> Instructions to follow: Cite the given text exactly. Begin with "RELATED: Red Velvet" and finish with "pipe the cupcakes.".

> Given text:
Rich and moist chocolate cupcakes with a creamy vanilla buttercream frosting. These cupcakes are made from scratch and are perfect as birthday cupcakes!
Perfect Birthday Cupcakes
This classic chocolate cupcake has an intense and rich chocolate flavor thanks to the instant coffee granules added in the mix. This batch of cupcakes also makes about 18 cupcakes which are perfect when you have a lot of kids to serve! It's really easy to decorate these cupcakes according to the theme by using matching cupcake liners and edible confetti. For my daughter's birthday, I chose blue cupcake liners and I picked the blue confetti pieces from a container I had on hand.
Making Chocolate Cupcakes
In order to make these cupcakes rich and moist, I added ¼ cup of buttermilk and ¼ cup of coffee by mixing the ¼ cup of hot water with 2 teaspoon of instant coffee granules. Adding the coffee really makes the flavor intense but you can omit the ¼ cup of hot water and the 2 teaspoon of instant coffee granules by using ½ cup of buttermilk instead.
RELATED: Red Velvet Cupcakes (Cream Filled)
Vanilla Buttercream Frosting
The recipe for this buttercream frosting makes enough to pipe 18 cupcakes. To achieve piped cupcakes, a piping bag and tip are needed. I used a Wilton 1M piping tip for these cupcakes - it's my go-to piping tip when making cupcakes! I prefer my frosting to be on the stiffer side for frosting, but adding extra milk 1 tablespoon at a time will make it more creamy and easier to pipe the cupcakes.
📖 Recipe
Chocolate Cupcakes with Vanilla Buttercream Frosting
Rich and moist chocolate cupcakes topped with a creamy vanilla buttercream frosting
Ingredients
Chocolate Cupcakes
- 1 cup all-purpose flour
- ½ cup unsweetened cocoa powder
- ¾ teaspoon baking powder
- ½ teaspoon baking soda
- ¼ teaspoon salt
- 2 eggs, room temp
- ½ cup granulated sugar
- ½ cup brown sugar, packed
- ⅓ cup vegetable oil
- 2 teaspoon vanilla extract
- ¼ cup buttermilk
- ¼ cup hot water
- 2 teaspoon instant coffee
Vanilla Buttercream Frosting
- ¾ cup butter, softened
- ¾ cup shortening
- 2 teaspoon vanilla extract
- 6 cups powdered sugar
- ¼ cup half and half
Instructions
Chocolate Cupcakes
- Preheat oven to 350°
- Place 18 cupcake liners in muffin tins.

> Given data:
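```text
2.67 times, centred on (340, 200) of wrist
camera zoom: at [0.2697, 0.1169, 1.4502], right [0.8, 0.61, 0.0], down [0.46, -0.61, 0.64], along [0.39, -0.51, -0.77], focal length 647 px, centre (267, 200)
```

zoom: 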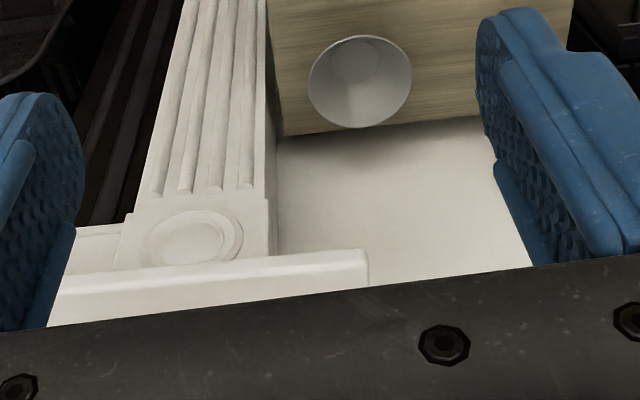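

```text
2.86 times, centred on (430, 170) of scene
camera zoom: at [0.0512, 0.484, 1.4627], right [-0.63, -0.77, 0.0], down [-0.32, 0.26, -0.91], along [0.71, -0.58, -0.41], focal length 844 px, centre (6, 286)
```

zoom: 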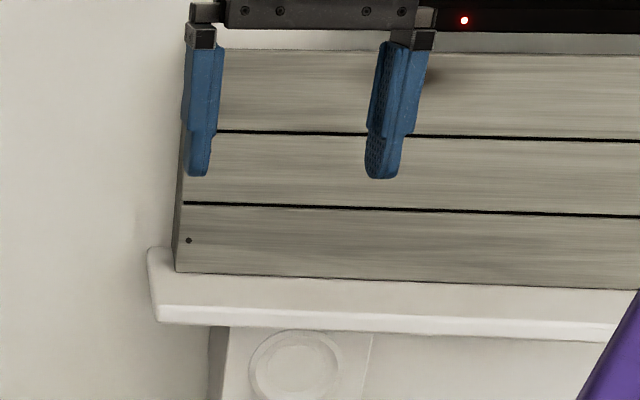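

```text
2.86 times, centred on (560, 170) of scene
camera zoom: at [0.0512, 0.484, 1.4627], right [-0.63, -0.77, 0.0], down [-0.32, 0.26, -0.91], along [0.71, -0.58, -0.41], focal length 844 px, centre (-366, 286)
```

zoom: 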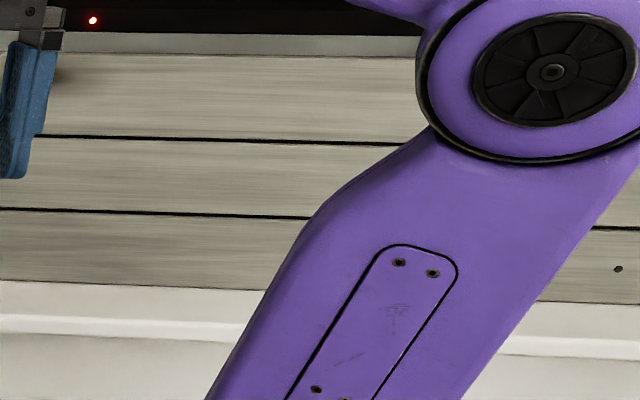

> Right answer:
RELATED: Red Velvet Cupcakes (Cream Filled)
Vanilla Buttercream Frosting
The recipe for this buttercream frosting makes enough to pipe 18 cupcakes. To achieve piped cupcakes, a piping bag and tip are needed. I used a Wilton 1M piping tip for these cupcakes - it's my go-to piping tip when making cupcakes! I prefer my frosting to be on the stiffer side for frosting, but adding extra milk 1 tablespoon at a time will make it more creamy and easier to pipe the cupcakes.